Chorney: A few classic ingredients chef Yopek is focusing on are lamb and European Turbot. Turbot is highly prized as a food fish, especially in France for its delicate flavor. It has a bright white flesh that retains this appearance when cooked. In the Rugby Grille, we are featuring this lovely fish with an oyster and savoy cabbage choucroute, sunchoke puree, and topped with caviar. We are also featuring a classic roasted lamb loin with broccoli puree, mushrooms, pearl onion confit, and a foie gras jus.
Foodable: Will you be embracing these trends/ingredients in your restaurant and if so, how?
Watson: No more than currently. I'm not going out of the way to follow a trend. There is some Korean influence with a few of the dishes at the new concept but I've always been a fan of those flavors and that's what I enjoy eating.
DelSignore: We will continue to support the local farming community to offer healthy food choices and promote more plant-based plate options.
Janutol: Umami rich pastas, simplistic fish dishes. Fermented fish sauces and the like.

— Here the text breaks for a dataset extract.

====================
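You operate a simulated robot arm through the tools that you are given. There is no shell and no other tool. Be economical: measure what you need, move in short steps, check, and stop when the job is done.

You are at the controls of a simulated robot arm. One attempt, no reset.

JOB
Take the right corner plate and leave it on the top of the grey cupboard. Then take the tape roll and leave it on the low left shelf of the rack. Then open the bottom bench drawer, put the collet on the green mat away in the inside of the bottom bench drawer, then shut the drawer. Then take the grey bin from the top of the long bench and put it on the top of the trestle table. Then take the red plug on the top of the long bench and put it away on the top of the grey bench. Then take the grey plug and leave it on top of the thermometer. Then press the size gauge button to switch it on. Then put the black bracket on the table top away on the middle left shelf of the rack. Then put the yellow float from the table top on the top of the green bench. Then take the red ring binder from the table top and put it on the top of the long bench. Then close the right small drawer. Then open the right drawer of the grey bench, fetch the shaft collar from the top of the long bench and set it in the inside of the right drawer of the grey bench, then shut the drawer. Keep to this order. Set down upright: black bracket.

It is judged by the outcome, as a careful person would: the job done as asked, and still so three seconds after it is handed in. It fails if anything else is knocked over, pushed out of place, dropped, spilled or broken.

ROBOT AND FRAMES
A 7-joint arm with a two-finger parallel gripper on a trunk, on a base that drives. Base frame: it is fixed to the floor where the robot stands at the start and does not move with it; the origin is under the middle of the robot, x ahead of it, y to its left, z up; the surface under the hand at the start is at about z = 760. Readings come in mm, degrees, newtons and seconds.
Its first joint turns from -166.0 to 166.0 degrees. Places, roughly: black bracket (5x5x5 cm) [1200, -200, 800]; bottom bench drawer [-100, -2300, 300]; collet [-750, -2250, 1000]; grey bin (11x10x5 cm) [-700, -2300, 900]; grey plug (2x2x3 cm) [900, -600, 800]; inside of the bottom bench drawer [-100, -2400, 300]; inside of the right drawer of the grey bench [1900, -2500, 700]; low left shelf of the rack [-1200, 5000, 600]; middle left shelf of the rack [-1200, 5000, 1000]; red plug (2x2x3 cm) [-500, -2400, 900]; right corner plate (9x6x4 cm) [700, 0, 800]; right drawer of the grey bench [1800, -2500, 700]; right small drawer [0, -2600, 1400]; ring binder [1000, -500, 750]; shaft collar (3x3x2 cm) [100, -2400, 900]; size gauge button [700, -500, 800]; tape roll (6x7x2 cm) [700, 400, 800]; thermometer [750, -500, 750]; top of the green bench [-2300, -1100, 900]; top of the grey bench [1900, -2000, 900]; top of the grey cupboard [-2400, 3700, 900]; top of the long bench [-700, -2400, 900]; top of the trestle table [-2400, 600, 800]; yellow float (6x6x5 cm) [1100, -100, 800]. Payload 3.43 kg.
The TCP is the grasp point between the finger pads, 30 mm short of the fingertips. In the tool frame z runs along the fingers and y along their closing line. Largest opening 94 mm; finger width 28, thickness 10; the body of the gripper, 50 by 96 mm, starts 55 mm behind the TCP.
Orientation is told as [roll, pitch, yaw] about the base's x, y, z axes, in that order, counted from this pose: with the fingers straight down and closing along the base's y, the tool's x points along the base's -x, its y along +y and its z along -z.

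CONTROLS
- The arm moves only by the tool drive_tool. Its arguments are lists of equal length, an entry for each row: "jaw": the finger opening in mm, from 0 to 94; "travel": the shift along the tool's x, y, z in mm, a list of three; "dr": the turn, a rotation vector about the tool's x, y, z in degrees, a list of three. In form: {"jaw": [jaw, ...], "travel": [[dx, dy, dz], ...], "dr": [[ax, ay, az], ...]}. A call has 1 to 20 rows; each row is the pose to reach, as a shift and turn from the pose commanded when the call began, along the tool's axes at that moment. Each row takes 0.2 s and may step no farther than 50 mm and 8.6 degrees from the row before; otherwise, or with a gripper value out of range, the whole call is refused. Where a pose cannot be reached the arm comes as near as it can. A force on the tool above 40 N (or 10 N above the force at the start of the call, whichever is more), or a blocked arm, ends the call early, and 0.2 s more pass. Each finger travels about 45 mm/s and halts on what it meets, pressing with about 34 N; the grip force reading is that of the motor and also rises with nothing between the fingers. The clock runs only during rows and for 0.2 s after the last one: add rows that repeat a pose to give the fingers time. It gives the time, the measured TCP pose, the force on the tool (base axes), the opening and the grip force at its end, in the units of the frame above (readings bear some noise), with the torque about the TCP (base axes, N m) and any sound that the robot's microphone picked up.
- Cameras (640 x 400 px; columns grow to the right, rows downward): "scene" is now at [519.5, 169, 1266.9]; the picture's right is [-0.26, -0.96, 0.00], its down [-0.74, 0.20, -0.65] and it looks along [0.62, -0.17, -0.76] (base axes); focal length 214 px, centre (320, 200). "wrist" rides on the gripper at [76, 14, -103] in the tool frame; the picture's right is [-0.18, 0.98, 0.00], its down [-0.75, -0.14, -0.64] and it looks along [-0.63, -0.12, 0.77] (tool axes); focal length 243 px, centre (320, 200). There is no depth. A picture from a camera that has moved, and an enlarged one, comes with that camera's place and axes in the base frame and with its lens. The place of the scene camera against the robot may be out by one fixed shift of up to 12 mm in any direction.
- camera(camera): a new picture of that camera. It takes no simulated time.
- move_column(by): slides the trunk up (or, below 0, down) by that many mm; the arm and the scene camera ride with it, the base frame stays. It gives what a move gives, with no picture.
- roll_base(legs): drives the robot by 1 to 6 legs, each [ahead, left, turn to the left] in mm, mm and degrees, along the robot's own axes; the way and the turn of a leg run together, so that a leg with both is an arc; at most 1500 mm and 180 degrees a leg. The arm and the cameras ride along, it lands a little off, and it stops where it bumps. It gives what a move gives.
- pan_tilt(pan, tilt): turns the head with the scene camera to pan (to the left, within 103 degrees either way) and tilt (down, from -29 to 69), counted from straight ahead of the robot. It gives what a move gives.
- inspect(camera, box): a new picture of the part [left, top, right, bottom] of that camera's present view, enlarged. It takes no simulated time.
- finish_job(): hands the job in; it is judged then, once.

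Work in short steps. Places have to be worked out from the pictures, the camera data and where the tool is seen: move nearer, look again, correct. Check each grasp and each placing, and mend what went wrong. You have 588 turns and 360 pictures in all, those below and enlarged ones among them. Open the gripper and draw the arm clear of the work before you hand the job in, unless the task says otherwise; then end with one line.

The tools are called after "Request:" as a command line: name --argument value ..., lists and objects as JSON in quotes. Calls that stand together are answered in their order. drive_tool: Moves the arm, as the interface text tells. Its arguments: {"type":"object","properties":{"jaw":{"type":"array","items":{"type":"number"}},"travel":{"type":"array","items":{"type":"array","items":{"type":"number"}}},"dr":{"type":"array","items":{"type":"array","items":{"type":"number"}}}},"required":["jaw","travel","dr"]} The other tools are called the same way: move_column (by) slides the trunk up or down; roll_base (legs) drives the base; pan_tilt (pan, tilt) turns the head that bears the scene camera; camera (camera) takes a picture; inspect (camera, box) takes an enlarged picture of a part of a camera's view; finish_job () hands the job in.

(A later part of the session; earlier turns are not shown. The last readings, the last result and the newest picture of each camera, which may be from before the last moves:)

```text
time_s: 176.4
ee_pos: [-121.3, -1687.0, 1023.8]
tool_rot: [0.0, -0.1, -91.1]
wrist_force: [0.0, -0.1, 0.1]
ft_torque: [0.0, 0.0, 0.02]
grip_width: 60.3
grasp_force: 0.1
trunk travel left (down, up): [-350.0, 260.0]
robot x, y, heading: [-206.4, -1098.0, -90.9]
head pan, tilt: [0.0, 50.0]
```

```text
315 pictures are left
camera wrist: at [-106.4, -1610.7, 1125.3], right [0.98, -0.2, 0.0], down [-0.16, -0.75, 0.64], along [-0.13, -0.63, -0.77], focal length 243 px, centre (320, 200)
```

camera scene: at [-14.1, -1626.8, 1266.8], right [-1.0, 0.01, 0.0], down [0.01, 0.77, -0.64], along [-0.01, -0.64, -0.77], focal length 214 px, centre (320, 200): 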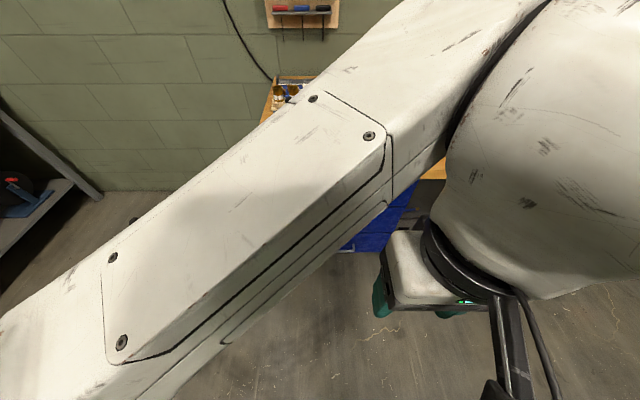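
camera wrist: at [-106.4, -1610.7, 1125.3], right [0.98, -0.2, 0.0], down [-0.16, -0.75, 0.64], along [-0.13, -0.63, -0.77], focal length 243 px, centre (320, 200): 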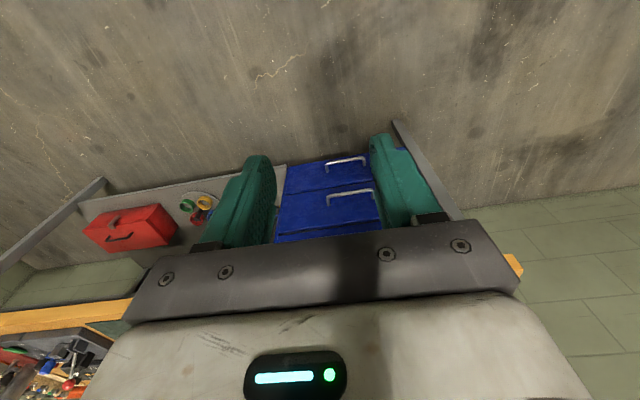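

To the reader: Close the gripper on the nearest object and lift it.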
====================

Newington: For the most part, we will continue to push our upscale, casual atmosphere. As far as the menu goes, we recently put pork belly on a few items and everyone loves it. The authentic ethnic cuisine will be popular, but not with us. I’m always bringing in new steak cuts, one of them being the Wagyu top sirloin, which has now made it on our menu. We will also continue to bring new brunch items — my favorite being different variations of the classic Benedict. Right now, we are serving a filet mignon Benedict with a cajun hollandaise. I look to put a few different variations of the Benedict in the new year.
Foodable: What is on the way out in 2016?
Watson: Bacon or pickled everything is on its way out. Sliders will make way for an international dumpling movement, sort of moving back to the street food thing. I believe the artisan doughnut has officially kicked the cupcake off the block as well.
DelSignore: Poutine, duck fat, processed meats, fast food giants, deviled eggs, Brussels sprouts.
Janutol: I think braised pork belly has finally had its day.
Newington: Gluten-free, vegetarian entrees, quinoa.